But Kazuko is no blushing flower, and has her own history of a broken marriage and a stillborn child, as well as dalliances with artistic friends of her brothers. And as her mother and brother continue to decline, Kazuko is drawn to change and a need to live.

The older and wiser heads of the world have always described revolution and love to us as the two most foolish and loathsome human activities. Before the war, even during the war, we were convinced of it. Since the defeat, however, we no longer trust the older and wiser heads and have to come to feel that the opposite of what they say is the real truth about life. Revolution and love are in fact the best, most pleasurable things in the world, and we realise it is precisely because they are so good that the older and wiser heads have spitefully fobbed us off on their sour grapes of a lie. This I want to believe implicitly: Man was born for love and revolution.

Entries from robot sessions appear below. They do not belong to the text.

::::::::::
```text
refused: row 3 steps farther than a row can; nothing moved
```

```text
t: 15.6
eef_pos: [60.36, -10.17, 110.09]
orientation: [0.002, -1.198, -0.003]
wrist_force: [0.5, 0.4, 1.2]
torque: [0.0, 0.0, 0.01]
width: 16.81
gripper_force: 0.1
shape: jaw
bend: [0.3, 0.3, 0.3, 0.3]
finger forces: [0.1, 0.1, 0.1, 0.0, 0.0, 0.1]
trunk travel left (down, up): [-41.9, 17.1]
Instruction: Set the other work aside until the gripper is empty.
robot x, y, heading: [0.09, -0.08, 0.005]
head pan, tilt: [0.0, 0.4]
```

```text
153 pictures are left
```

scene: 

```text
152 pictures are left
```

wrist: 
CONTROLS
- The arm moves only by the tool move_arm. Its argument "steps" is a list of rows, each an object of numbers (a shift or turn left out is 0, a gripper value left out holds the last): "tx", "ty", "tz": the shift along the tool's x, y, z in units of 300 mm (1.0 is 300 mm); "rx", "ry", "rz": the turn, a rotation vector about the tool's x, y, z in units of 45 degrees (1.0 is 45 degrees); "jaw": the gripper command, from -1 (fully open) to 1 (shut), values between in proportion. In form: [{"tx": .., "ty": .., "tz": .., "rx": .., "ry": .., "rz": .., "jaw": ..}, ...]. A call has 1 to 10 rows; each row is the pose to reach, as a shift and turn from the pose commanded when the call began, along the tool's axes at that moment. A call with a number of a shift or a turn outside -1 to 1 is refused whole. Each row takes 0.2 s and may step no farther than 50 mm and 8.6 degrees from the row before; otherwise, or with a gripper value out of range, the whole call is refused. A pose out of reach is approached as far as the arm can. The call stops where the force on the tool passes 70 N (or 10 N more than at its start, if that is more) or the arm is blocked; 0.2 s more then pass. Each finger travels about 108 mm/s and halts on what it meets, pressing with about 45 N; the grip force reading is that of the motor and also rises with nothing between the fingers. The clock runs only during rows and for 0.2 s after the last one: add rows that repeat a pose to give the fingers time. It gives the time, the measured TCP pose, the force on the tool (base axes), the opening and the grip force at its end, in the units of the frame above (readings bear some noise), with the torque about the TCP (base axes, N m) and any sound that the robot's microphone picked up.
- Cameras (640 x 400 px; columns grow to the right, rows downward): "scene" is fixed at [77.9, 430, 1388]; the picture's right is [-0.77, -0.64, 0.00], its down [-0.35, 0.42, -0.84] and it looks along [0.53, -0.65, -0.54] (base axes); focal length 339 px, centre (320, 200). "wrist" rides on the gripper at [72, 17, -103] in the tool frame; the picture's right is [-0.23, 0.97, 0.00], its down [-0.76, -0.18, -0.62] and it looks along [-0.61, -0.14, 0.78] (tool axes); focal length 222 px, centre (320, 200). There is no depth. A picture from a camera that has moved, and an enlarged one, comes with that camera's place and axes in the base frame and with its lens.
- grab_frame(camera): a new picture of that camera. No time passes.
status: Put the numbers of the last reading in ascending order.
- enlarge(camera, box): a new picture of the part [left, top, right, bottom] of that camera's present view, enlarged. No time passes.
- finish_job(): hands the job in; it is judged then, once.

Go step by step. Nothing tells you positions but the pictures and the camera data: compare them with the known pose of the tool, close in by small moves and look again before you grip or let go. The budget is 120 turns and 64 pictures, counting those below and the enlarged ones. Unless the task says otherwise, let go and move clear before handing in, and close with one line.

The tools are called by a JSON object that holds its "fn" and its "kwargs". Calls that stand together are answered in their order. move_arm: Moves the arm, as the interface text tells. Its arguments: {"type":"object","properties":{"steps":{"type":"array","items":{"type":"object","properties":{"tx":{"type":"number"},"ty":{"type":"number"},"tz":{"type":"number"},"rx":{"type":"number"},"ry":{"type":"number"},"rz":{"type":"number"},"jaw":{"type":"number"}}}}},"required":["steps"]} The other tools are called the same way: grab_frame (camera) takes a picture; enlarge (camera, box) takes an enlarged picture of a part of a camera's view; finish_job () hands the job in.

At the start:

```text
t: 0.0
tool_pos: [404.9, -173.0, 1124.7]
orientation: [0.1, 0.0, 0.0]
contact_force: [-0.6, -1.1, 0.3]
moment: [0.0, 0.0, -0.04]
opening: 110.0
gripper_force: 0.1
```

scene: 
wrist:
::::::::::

Her answer to her emotional dilemma is to throw herself at Mr Uehara, author friend of her brother’s, and frankly not much of a catch from the description here. She wanders round Tokyo looking for him, shamelessly caring nothing of the fact that he has a wife, a child and numerous lovers. Her encounter with him will decide her future, but what a broken future that is…

“The Setting Sun” was an unusual, sometimes fragmentary book, but absolutely fascinating. It’s chock full of symbolism, which of course refers to the so called “Land of the Rising Sun” being in decline, and there is a recurring motif of snakes. These turn up regularly, usually as a portent of death and at one point Kazuko burns some snake eggs which she feels brings on a kind of curse. Fire is a theme too, with the eggs, and with Kazuko almost setting fire to the house and consequently the whole village.

Kazuko herself is a complex character; Dazai’s books are often described as semiautobiographical and I did find myself wondering if her behaviour was typical of women of that era. She drinks, runs around Tokyo in pursuit of men and often seems to have little regard of what people think about her. But the more I thought about it, the more I understood that she was also symbolic. It seems to me that Kazuko and Naoji represent the reality of the aristocracy; on the surface very powerful and revered but underneath actually corrupt and dissolute.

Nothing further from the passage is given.